== Text excerpt ==
○ ○ ○ ○ ○

Published: Tue, October 13, 2009 @ 12:05 a.m.


Girard Mayor James Melfi


U.S. Rep. Tim Ryan (D-17)

Signing ceremony

What: Officials from Youngstown and Girard will be on hand for the signing of an agreement to annex 191 acres of Girard land to Youngstown for the potential expansion of V&M Star Steel.

When: 10 a.m. Wednesday.

Where: Youngstown/Warren Regional Chamber conference room, 17th floor at the First National Bank Tower, downtown Youngstown.

Source: Youngstown/Warren Regional Chamber

By Rick Rouan

The Youngstown Board of Control will vote on the V&M Star Steel agreement at 5 p.m. today.

GIRARD — Now that city council has agreed to annex 191 acres to Youngstown, clearing the way for a $970 million potential expansion of V&M Star Steel, a congressman says its time to show the world the Mahoning Valley is a good place to do business.

The cities finalized an agreement last week to share the 2.75 percent corporate-profit tax and to split income tax paid by workers constructing the potential expansion.

“This was our opportunity to send a message to the rest of the country and the world that, in a global economy, we’re ready to work together,” Councilman Tom Seidler, D-3rd, and chairman of the council’s economic development committee, said at Monday night’s council session.

“We’re going to let people in Paris and all over Europe know this is a place to go to do business,” said U.S. Rep Tim Ryan of Niles, D-17th.

Ryan spoke during the public-comment portion of the meeting about the agreement helping to change the perception of the Valley as an uncompromising area where business was difficult to do.

The project also brings $20 million in state and federal stimulus money to do site preparation work and move railroad tracks that run through the site, Ryan said.

“Now we put the full-court press on,” Ryan said. “This was the biggest opportunity we’ve had since GM Lordstown.”

Council voted 6-0 to approve the agreement with Fourth Ward Councilman Thomas Grumley abstaining because of a potential conflict of interest. Grumley said the company he works for does some work with V&M.

The Youngstown Board of Control will vote on the agreement today at 5 p.m., and an official signing ceremony is slated for Wednesday.

Representatives of the two cities have said that V&M Star officials wanted 191 acres of Girard land to be part of Youngstown for a potential expansion. Youngstown purchased the property earlier this year.

But the two sides have been at odds over an agreement. V&M Star officials wanted the land issue settled in August, but the cities have been negotiating the agreement for weeks.

Girard Mayor James Melfi has maintained that his city was getting shortchanged by losing too much land. Youngstown Mayor Jay Williams last week called the deal “fair and equitable.”

○ ○ ○ ○ ○

== Collected data ==
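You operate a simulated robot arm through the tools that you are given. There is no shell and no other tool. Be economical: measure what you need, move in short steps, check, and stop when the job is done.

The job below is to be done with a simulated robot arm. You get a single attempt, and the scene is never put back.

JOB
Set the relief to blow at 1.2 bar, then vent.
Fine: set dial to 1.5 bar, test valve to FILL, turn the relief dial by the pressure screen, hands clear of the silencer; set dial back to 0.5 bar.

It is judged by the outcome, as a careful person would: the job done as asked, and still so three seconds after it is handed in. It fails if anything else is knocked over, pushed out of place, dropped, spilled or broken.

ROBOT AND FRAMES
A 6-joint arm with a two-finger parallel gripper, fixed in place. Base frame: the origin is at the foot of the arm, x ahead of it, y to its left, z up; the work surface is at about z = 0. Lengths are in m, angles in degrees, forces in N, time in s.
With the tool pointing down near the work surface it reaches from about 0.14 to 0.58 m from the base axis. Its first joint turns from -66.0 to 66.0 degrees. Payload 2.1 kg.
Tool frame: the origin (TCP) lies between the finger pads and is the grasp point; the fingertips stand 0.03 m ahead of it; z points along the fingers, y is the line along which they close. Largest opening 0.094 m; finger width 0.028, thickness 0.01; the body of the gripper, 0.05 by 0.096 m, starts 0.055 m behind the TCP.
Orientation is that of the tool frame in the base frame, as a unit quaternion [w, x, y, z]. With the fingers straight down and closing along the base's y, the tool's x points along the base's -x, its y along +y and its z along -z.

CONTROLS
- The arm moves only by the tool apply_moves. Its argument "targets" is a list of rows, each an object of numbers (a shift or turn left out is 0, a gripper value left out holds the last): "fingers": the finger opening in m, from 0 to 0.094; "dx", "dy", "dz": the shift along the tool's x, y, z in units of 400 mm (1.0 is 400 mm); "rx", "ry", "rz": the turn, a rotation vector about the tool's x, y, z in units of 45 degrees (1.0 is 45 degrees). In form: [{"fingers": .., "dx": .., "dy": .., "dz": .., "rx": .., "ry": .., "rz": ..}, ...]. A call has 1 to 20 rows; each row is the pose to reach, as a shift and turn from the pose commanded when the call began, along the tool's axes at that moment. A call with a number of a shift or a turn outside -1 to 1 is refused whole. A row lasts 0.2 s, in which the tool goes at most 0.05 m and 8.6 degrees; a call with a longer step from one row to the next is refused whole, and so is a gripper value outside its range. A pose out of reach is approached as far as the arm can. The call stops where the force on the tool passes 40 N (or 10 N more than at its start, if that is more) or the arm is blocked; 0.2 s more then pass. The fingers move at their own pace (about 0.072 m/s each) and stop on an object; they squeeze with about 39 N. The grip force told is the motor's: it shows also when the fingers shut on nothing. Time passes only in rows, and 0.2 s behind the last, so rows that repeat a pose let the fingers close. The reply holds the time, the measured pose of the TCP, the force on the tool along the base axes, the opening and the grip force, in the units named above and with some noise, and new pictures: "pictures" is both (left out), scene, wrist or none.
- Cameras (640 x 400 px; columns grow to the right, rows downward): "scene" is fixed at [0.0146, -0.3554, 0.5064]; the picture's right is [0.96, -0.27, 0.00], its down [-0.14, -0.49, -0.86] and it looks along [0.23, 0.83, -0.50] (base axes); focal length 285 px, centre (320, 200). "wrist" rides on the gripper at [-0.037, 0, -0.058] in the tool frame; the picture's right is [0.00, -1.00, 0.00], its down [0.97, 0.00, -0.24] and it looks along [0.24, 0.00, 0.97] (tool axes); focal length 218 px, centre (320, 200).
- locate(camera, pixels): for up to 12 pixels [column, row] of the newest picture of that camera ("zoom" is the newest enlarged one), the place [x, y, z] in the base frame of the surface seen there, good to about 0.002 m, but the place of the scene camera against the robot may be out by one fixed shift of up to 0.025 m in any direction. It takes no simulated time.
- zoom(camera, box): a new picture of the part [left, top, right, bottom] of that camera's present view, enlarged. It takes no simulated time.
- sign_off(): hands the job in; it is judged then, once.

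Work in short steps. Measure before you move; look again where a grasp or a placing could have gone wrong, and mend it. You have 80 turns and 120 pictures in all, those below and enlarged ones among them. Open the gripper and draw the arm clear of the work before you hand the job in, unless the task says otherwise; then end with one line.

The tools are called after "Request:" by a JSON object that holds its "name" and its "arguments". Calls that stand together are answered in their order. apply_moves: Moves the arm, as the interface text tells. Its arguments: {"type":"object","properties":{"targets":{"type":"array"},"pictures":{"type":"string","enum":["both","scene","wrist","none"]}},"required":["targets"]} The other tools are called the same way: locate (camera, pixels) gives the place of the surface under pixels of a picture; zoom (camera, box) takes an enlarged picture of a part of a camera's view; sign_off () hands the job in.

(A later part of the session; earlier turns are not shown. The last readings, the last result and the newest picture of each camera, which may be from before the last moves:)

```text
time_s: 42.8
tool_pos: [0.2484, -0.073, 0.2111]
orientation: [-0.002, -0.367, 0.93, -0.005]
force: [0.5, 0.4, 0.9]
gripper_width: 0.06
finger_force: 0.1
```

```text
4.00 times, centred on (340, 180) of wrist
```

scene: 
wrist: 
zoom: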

○ ○ ○ ○ ○

Add the next paragraphs of the text excerpt.

At the council meeting, Melfi called the agreement a “good deal for the city of Girard.”

“That’s why it will have my signature,” he added.

Melfi said he wanted to put the tough negotiations behind him, and highlighted the amount of money that the expansion could bring to the city.

If the potential expansion is completed, the two cities would split the annual corporate-profit tax that V&M Star pays above $3.85 million. Melfi had fought for a lower number — $3.325 million — but Youngstown wanted to begin the split above $4.105 million. The two sides eventually agreed last week on $3.85 million.

The property, however, remains in the Girard school district, which stands to gain about $1 million to $1.2 million in annual property taxes if V&M goes through with the expansion. The cities also will split the income taxes paid by workers.

A decision on whether V&M Star actually will move forward with the expansion of its Martin Luther King Jr. Boulevard facility is expected in early January, Seidler said. The company would hire about 400 new employees.

V&M Star is considering the Girard-Youngstown area, Houston and Brazil for the potential expansion, Seidler said.

Seidler said he would write a letter to the Paris-based company’s board to give his take on why the Valley is the right place for the expansion.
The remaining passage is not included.